● **Requirement**: Of the lines in this listing, how many contain the word "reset"? Give the number and nothing else.

(Items from a dataset)
Begin

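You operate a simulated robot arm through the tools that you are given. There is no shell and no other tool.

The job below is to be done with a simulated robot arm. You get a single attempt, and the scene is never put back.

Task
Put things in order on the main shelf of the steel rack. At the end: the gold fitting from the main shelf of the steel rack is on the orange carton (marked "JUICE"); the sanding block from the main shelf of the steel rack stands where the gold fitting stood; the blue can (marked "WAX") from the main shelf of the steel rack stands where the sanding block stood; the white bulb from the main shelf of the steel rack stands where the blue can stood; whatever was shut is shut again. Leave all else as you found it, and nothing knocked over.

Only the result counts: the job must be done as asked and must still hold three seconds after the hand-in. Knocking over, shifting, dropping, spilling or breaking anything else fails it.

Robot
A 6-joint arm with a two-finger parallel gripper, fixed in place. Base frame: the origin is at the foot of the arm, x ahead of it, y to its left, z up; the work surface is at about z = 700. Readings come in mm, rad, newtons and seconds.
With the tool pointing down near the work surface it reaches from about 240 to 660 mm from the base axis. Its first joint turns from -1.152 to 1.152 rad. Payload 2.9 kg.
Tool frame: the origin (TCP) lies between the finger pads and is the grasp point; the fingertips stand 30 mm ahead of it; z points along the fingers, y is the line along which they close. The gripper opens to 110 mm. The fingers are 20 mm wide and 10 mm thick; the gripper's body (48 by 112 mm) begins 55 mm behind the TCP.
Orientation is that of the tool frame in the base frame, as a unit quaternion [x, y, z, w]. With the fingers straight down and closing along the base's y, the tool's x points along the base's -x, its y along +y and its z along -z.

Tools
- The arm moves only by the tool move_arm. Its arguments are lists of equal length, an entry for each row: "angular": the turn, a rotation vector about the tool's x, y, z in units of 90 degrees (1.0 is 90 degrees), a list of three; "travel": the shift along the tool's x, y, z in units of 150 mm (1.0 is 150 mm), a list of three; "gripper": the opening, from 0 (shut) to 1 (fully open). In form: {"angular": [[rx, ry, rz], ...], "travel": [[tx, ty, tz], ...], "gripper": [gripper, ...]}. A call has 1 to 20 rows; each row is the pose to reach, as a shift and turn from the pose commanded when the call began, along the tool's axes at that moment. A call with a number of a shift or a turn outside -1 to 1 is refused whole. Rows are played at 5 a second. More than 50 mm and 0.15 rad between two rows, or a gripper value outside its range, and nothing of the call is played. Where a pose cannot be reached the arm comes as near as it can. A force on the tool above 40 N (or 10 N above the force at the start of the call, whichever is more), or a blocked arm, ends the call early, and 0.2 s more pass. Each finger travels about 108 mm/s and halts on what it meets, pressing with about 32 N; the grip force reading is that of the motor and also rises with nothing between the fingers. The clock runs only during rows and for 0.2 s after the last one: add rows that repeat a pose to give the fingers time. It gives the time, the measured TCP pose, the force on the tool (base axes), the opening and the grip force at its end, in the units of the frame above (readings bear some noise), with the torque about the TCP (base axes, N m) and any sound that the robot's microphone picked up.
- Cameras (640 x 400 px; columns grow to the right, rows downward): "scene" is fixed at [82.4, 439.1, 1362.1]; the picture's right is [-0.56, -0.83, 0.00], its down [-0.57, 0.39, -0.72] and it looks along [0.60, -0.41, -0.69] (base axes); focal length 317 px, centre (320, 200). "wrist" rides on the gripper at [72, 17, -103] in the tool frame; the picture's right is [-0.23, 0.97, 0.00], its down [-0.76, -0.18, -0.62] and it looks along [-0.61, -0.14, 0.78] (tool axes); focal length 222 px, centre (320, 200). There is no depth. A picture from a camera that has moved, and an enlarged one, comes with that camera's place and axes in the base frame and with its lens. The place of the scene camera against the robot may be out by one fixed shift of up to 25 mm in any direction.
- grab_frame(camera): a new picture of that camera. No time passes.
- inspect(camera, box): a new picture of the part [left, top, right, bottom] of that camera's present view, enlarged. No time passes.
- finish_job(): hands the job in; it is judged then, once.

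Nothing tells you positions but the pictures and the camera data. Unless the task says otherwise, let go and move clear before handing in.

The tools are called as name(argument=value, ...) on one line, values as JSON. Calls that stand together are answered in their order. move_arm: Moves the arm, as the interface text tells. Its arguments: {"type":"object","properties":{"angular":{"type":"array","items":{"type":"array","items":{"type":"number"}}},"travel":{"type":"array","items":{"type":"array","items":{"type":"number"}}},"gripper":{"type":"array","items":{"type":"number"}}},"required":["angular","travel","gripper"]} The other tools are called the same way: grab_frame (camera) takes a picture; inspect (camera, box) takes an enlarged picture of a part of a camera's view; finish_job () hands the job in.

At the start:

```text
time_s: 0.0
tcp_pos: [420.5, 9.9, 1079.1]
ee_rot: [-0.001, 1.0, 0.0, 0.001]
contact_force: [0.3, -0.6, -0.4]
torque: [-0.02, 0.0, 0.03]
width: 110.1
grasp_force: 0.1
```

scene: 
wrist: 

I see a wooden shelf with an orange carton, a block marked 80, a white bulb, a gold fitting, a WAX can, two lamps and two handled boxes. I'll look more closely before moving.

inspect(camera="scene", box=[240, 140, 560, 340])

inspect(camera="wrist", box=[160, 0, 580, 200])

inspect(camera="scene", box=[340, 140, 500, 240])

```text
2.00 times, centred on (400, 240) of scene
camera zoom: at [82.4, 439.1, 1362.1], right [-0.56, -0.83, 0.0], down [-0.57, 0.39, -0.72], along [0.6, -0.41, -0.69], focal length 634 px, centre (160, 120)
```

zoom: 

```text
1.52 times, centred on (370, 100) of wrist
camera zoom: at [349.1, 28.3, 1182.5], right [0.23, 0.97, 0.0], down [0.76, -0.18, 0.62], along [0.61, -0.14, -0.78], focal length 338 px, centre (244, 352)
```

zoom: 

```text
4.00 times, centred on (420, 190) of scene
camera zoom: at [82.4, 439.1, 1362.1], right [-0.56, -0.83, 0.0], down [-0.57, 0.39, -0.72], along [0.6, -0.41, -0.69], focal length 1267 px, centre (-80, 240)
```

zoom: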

End
Begin

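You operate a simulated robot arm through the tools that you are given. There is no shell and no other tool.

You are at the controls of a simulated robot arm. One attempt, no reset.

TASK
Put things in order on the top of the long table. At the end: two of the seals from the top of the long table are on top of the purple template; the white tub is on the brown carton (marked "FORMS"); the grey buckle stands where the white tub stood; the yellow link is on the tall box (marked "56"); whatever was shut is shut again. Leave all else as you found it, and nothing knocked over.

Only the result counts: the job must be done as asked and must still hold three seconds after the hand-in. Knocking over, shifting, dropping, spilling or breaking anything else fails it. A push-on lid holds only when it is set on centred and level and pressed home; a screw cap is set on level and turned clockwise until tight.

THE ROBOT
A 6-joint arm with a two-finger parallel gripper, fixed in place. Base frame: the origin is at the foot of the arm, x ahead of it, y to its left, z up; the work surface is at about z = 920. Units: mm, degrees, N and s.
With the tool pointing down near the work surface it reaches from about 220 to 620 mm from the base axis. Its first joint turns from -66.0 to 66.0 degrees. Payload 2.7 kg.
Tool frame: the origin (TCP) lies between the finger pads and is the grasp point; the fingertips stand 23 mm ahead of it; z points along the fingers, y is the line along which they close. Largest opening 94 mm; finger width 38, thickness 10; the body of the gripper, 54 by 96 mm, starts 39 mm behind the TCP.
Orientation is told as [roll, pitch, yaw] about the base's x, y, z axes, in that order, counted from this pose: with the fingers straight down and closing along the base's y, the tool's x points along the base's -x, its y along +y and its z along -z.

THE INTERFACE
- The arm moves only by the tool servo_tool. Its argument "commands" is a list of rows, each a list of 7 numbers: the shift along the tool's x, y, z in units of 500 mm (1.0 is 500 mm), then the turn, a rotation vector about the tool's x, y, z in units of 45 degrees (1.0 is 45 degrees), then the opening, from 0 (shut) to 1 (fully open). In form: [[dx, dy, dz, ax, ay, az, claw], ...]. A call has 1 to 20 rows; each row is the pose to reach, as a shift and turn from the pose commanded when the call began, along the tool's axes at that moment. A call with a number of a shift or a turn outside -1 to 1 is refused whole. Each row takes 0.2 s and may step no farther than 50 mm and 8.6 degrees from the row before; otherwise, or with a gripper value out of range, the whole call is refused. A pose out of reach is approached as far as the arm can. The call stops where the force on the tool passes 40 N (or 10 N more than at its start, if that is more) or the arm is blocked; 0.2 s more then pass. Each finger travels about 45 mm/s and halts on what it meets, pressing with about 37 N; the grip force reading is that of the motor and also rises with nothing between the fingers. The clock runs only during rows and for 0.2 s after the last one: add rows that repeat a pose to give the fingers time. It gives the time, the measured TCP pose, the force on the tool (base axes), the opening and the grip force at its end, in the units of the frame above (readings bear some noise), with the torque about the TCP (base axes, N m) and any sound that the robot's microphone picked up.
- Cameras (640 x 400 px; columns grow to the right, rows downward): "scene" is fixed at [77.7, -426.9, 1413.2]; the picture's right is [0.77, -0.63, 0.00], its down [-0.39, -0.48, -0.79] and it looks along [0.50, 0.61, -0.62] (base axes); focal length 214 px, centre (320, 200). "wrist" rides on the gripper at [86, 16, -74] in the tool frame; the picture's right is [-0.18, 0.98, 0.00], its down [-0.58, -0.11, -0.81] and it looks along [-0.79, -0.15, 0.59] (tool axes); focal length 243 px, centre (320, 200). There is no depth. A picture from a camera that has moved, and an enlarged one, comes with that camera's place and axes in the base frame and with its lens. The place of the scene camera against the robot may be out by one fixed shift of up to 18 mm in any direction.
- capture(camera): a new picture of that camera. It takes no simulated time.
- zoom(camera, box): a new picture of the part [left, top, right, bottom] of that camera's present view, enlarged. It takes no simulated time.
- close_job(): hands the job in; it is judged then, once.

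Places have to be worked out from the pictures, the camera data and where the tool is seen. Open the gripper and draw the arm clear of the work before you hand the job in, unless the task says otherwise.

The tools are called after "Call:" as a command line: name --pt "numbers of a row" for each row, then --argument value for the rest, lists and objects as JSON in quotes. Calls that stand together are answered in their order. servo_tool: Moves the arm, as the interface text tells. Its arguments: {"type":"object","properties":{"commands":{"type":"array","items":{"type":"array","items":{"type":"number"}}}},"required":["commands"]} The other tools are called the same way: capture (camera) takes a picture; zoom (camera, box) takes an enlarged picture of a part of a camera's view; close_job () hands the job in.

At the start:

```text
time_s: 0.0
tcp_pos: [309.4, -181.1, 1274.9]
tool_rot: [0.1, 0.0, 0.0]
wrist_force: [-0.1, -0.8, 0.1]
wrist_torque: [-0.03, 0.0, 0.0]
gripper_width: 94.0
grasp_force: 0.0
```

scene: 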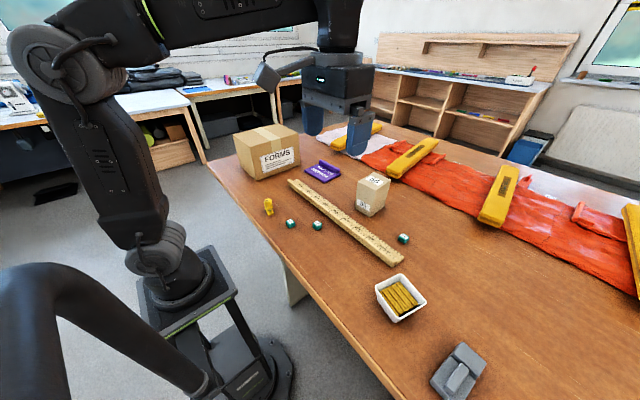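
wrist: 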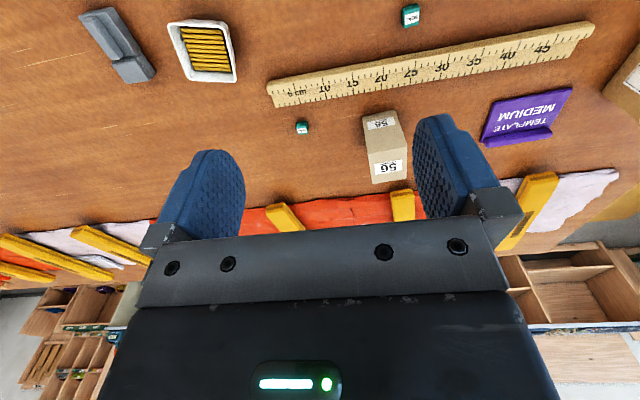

End
Begin

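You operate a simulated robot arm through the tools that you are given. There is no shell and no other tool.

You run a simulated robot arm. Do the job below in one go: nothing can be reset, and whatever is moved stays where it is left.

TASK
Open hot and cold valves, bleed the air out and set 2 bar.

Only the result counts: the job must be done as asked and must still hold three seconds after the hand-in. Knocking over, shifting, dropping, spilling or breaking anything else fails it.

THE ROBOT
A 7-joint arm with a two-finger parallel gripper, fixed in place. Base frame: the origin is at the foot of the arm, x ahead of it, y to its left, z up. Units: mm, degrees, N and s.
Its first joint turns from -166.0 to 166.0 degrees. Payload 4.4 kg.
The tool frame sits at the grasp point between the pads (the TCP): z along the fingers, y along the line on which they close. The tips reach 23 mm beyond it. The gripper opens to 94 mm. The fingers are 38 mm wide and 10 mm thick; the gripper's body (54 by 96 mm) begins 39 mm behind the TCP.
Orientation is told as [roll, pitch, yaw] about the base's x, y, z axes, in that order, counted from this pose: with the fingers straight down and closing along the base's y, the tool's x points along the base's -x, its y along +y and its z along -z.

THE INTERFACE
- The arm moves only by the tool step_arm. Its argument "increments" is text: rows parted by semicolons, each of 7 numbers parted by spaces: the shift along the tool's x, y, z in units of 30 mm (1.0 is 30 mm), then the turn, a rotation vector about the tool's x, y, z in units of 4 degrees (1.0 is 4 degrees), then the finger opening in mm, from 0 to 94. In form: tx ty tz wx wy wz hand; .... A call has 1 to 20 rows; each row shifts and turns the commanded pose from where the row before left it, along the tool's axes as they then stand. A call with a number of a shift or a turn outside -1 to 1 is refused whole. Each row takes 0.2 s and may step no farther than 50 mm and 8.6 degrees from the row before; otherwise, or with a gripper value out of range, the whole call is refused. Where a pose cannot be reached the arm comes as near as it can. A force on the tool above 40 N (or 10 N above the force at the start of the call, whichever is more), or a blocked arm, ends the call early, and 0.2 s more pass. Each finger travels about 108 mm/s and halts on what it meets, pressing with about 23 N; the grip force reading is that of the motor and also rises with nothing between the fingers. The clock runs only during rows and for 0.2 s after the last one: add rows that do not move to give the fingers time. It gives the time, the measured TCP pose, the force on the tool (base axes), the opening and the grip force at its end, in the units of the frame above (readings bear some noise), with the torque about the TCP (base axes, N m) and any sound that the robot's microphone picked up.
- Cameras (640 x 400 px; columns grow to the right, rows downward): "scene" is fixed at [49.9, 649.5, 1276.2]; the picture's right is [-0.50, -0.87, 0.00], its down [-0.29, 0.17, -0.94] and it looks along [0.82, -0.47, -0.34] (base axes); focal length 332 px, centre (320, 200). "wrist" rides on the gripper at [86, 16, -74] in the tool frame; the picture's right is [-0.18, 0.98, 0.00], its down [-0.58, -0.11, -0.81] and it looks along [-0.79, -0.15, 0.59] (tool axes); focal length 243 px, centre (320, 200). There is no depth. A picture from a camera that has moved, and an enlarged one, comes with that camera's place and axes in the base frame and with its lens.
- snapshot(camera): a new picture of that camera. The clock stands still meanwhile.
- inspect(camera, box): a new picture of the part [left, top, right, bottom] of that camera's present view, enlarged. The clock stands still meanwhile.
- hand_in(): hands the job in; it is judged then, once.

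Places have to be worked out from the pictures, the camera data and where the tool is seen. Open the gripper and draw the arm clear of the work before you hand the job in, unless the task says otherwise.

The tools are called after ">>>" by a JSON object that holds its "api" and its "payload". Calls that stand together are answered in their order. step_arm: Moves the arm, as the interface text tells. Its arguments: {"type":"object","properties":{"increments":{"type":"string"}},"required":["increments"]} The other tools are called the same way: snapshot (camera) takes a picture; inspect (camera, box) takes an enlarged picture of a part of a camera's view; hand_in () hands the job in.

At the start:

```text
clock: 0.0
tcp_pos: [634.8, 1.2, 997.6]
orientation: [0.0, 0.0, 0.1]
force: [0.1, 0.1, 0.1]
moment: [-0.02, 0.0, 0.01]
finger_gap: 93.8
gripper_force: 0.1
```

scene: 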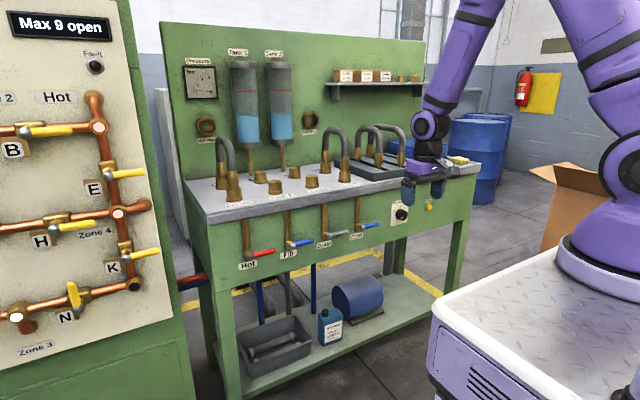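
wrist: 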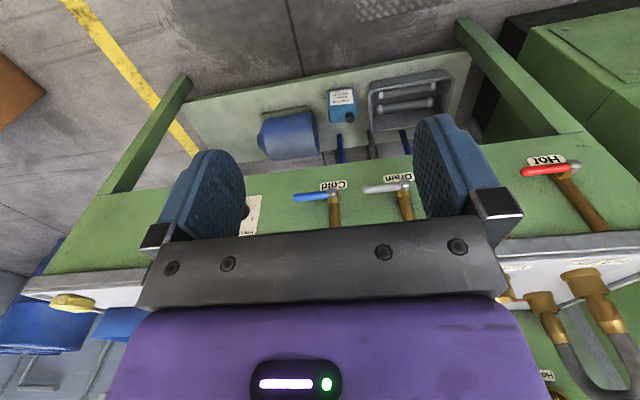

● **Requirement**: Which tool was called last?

End

● **Output**: 2